# [Exercise brief]
Reproduce the listing below in full and without alteration, apart from its pictures.

-- start of Stored data --

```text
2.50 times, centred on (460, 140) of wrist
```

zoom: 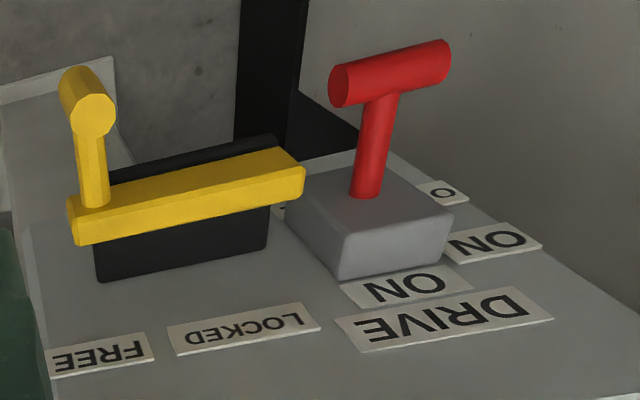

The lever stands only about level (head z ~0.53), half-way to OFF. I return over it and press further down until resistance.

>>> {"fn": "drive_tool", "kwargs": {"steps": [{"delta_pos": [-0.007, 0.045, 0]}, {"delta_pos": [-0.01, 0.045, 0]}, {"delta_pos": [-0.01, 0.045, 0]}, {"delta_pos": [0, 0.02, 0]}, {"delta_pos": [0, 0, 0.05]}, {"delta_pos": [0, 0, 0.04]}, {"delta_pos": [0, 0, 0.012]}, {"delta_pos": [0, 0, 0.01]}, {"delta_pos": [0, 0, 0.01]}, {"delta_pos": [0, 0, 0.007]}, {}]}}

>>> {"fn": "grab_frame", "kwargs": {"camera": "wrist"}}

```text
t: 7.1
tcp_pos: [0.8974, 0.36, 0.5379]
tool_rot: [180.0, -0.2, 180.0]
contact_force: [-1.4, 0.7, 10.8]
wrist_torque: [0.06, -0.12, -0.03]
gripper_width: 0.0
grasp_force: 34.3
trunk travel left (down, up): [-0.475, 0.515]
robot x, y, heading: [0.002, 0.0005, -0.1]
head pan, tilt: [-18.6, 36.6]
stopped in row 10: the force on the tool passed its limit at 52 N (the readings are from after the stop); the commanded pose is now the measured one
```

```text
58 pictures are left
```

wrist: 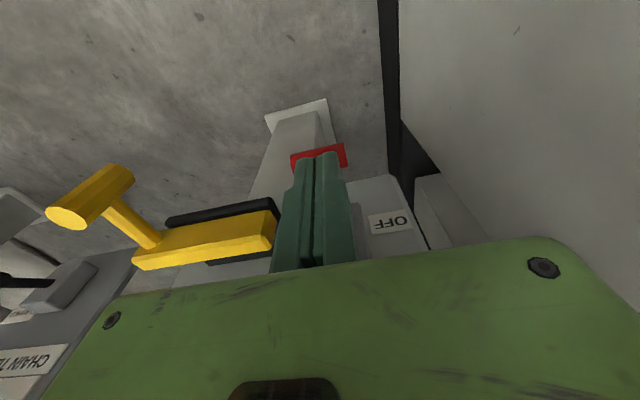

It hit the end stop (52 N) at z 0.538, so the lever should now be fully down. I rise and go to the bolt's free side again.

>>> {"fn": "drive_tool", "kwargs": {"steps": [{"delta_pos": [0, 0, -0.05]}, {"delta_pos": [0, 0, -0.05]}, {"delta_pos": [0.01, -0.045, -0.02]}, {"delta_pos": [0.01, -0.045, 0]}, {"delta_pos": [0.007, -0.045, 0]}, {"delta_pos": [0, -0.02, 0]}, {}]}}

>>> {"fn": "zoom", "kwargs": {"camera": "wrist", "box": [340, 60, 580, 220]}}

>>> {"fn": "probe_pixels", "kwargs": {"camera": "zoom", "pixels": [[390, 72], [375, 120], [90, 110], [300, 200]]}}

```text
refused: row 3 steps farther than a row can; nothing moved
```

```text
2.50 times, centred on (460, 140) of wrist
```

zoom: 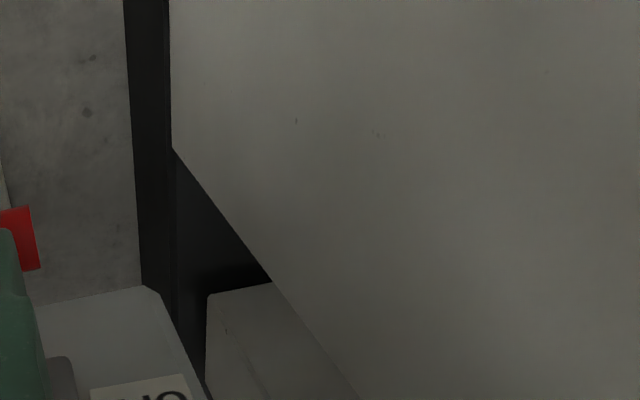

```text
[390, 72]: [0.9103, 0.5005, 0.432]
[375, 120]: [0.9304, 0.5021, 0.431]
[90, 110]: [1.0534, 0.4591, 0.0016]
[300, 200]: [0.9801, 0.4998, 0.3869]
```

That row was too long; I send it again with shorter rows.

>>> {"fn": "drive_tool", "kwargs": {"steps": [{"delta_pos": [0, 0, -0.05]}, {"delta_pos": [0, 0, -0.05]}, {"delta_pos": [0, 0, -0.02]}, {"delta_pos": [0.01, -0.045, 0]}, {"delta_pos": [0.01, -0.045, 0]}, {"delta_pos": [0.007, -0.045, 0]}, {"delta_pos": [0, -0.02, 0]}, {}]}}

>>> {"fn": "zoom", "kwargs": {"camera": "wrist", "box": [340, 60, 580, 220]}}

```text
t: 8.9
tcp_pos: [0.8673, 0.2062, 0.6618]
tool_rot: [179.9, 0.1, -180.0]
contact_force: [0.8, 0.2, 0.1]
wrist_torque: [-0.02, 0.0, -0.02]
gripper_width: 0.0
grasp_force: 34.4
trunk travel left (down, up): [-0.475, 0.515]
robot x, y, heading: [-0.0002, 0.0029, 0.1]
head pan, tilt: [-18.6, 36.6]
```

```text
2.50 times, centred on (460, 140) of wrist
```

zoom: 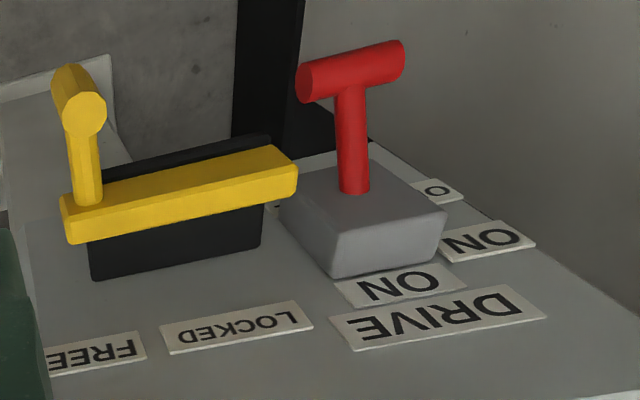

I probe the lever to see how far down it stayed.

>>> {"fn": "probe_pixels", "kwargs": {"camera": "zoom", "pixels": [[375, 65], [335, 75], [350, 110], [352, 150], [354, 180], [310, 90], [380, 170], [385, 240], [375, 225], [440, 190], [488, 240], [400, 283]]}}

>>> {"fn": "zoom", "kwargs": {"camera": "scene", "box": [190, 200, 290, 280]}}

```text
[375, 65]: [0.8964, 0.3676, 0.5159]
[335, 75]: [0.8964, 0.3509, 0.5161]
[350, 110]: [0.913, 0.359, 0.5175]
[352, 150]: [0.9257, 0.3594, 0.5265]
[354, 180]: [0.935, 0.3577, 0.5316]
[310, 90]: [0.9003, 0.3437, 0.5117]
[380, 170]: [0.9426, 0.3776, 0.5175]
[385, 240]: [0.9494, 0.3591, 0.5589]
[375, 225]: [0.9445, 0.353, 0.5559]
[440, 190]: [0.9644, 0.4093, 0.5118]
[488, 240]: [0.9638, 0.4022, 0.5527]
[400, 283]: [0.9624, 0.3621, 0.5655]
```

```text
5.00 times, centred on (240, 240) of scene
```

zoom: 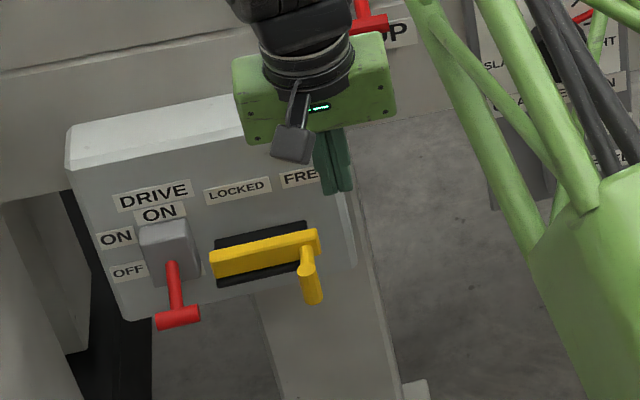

-- end of Stored data --

# [Task solution]
```text
2.50 times, centred on (460, 140) of wrist
```

zoom: 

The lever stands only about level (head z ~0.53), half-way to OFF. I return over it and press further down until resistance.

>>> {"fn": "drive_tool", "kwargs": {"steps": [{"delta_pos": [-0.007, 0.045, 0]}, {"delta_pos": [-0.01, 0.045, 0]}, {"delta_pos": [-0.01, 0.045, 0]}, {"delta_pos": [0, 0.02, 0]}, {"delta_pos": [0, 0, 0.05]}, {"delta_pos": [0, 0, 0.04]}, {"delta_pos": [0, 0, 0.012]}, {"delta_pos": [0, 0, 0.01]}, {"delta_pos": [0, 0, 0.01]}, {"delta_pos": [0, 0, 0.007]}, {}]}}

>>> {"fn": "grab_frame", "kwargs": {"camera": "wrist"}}

```text
t: 7.1
tcp_pos: [0.8974, 0.36, 0.5379]
tool_rot: [180.0, -0.2, 180.0]
contact_force: [-1.4, 0.7, 10.8]
wrist_torque: [0.06, -0.12, -0.03]
gripper_width: 0.0
grasp_force: 34.3
trunk travel left (down, up): [-0.475, 0.515]
robot x, y, heading: [0.002, 0.0005, -0.1]
head pan, tilt: [-18.6, 36.6]
stopped in row 10: the force on the tool passed its limit at 52 N (the readings are from after the stop); the commanded pose is now the measured one
```

```text
58 pictures are left
```

wrist: 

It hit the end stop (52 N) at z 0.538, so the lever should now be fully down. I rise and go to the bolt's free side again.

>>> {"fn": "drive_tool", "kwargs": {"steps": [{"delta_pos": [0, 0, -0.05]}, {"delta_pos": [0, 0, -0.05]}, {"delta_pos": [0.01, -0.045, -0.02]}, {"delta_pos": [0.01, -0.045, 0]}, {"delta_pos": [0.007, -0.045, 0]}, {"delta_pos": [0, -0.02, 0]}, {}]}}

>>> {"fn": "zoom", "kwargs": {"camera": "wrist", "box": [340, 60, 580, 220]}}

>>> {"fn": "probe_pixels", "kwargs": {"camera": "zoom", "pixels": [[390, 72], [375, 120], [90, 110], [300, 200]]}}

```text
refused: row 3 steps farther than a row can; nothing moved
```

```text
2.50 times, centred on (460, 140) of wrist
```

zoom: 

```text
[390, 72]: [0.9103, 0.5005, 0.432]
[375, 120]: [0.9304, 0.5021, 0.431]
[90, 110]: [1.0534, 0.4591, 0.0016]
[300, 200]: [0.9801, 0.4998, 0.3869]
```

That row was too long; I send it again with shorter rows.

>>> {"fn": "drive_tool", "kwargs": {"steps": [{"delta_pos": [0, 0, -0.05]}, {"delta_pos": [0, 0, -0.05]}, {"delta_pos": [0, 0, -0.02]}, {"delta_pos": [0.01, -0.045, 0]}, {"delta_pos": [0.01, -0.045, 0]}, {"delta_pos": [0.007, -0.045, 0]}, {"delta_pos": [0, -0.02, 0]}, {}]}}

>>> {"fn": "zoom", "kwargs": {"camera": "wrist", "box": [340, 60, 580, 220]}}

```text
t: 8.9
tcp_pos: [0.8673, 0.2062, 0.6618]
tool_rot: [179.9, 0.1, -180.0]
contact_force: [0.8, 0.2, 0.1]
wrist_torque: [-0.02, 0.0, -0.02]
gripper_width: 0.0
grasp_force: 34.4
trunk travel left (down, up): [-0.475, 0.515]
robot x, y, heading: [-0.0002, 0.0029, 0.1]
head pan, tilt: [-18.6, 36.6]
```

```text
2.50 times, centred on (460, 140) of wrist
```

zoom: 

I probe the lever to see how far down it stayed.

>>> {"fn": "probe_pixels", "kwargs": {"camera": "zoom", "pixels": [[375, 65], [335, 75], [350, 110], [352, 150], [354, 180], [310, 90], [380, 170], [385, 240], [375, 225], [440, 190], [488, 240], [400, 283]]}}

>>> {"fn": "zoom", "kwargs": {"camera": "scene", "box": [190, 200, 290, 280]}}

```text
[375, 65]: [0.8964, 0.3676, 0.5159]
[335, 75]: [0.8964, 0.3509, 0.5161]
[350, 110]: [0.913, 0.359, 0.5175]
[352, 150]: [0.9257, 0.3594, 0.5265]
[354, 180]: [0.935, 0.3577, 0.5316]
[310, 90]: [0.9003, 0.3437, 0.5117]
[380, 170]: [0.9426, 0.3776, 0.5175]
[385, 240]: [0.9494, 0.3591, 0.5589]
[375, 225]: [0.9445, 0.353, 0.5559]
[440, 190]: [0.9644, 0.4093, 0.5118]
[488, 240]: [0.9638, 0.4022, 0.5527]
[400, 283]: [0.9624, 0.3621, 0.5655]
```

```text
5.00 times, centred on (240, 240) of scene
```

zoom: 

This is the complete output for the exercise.